We don’t wallow around in the Games this way in District 12. We grit our teeth and watch because we must and try to get back to business as soon as possible when they’re over…

If I had a criticism here, it would be that the ideas are subsumed by plot…but I cannot really call that a problem.
Given the premise, there is violence, though none of it gratuitous. Collins gracefully shows us the particulars of what Katniss witnesses and experiences through her thoughts and reactions. The violence is not sensationalized; it is not titillating or intended to be pleasurable in anyway. It is a fine balancing act, and Collins does a great job of writing about a horrifying subject without alienating this reader! I am not a fan, for example, of Brett Easton Ellis and don’t at all like graphically violent films.
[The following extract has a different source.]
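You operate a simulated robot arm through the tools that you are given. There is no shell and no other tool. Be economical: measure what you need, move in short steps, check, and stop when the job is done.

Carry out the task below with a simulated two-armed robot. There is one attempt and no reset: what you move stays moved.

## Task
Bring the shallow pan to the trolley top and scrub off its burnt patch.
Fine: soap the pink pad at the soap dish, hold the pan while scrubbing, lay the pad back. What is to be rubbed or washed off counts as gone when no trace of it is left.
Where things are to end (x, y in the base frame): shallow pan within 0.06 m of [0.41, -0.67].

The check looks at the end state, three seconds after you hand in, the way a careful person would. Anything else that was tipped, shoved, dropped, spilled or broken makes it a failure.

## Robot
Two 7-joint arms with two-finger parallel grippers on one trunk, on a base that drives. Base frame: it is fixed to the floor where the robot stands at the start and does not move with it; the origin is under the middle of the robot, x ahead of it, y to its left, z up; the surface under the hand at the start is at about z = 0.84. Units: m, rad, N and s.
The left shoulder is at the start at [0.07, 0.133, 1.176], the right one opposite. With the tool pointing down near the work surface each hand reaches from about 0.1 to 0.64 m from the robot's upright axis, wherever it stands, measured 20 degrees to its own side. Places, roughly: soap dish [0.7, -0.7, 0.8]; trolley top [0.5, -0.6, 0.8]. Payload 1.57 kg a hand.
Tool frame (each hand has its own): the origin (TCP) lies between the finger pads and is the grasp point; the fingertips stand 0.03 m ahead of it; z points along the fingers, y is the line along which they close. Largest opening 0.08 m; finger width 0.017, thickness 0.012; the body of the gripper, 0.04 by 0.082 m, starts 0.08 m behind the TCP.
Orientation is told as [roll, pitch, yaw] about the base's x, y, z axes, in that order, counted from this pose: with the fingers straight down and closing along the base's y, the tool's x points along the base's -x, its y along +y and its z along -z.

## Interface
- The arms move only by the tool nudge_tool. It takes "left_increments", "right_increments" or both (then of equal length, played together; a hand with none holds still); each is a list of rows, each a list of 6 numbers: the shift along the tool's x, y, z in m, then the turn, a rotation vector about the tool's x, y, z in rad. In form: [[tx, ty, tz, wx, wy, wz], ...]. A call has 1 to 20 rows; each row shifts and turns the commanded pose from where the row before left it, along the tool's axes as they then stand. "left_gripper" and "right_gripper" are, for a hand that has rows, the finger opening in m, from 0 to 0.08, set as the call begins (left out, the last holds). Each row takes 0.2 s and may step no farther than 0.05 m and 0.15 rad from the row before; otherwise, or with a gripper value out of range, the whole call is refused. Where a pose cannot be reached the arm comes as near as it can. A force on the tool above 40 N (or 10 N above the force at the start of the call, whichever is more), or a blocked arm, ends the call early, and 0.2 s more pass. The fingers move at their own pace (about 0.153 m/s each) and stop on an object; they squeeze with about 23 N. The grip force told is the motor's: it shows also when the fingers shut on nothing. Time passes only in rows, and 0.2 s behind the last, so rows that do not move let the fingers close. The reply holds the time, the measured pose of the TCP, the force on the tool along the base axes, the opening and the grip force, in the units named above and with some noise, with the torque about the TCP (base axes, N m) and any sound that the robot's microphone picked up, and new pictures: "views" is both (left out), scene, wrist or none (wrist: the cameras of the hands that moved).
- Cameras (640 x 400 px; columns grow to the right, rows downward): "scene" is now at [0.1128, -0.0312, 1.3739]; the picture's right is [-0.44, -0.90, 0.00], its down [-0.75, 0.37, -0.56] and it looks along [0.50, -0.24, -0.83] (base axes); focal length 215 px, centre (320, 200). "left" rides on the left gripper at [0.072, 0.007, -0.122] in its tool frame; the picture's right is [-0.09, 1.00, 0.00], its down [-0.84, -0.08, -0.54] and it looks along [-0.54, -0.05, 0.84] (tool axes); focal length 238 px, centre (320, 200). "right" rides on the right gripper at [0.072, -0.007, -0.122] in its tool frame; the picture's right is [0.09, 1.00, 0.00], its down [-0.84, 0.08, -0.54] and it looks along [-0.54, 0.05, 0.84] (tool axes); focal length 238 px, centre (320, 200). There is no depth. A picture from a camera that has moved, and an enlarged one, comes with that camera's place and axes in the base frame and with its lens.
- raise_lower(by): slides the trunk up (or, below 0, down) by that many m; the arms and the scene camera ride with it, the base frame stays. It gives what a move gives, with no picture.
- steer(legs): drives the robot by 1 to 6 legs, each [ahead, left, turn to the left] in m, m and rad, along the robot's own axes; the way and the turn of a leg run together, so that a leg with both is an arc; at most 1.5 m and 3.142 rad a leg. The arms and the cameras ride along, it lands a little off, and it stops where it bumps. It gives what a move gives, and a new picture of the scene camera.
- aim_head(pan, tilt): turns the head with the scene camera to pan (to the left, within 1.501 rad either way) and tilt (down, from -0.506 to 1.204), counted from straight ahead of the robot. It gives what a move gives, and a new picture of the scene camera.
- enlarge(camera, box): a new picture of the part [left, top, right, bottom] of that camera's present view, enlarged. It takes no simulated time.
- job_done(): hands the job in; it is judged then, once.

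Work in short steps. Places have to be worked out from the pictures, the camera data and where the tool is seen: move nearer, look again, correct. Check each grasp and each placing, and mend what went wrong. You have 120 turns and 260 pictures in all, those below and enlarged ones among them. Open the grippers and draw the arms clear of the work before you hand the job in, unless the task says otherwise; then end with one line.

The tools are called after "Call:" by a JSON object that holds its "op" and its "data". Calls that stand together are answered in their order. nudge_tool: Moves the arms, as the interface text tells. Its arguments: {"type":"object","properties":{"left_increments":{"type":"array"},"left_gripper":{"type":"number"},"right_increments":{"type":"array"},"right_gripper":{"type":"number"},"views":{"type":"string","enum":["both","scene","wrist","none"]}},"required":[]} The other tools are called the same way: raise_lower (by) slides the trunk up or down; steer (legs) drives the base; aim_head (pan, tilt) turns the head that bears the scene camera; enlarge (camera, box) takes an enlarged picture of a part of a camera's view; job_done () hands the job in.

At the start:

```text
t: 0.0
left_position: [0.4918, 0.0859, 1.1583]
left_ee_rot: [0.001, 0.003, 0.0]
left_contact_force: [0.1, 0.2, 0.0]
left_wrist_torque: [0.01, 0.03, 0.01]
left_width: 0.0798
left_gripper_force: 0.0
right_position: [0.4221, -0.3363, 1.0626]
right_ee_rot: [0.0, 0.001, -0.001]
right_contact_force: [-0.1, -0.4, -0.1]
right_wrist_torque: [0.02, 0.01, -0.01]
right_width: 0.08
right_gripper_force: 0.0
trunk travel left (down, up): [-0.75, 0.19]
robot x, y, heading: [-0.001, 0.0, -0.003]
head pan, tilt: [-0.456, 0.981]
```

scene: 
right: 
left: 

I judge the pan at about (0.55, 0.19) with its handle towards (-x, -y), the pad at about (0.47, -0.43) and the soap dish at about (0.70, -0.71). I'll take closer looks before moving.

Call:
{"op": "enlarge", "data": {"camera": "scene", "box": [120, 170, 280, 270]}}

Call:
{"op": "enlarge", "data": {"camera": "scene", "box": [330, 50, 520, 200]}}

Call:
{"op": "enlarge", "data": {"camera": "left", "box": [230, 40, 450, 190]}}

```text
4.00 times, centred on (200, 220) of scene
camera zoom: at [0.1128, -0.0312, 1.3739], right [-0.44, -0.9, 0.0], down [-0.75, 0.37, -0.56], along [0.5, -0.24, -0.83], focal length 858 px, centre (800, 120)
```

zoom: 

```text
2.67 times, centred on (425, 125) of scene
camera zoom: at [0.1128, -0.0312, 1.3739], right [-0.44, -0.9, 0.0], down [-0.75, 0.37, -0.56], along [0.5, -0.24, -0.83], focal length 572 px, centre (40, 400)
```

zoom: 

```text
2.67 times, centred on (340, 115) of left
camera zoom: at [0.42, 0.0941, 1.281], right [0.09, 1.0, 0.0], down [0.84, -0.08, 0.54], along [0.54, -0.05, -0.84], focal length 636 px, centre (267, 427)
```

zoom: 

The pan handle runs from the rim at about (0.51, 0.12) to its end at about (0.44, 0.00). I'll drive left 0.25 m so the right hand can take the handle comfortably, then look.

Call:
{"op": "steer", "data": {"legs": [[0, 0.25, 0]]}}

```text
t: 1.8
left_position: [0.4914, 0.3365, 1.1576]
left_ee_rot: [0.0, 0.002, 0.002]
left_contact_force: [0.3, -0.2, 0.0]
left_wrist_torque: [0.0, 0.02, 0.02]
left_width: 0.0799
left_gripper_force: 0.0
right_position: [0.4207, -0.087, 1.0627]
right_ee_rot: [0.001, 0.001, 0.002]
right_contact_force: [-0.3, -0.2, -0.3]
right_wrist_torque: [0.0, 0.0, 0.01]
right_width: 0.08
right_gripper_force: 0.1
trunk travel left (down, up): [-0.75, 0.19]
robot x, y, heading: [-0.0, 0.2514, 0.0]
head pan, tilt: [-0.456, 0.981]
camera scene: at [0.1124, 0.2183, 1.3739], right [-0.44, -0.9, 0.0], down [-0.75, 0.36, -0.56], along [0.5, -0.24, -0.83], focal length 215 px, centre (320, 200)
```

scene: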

I found much of this story disturbing, yes, but I was not put off but the content. Nonetheless, I am not now giving it to my son to read. Based on content alone I find this book inappropriate for children under thirteen or fourteen, and even at that age, you might consider waiting, depending on your particular child.*
There are nods here to dystopian novels of the past: 1984 and Brave New World come to mind, and I’m sure there are more. The Hunger Games isn’t derivative, though, and it doesn’t end here; Collins has two more novels in this series. I plan on seeing how the rest of the story plays out
Will this novel, clearly steeped in contemporary culture, be relevant in the future? Will The Hunger Games become a classic of dystopian fiction? Hard to say. Read it now.



*I may be in the minority, here, as it seems that even some teachers are recommending this book to fifth graders! I hold firm, though. I am opposed to exposing children to so much so soon, even though it seems to be the fashion. Childhood is fleeting; adulthood is long. I think innocence should be savored and preserved, brief as it is.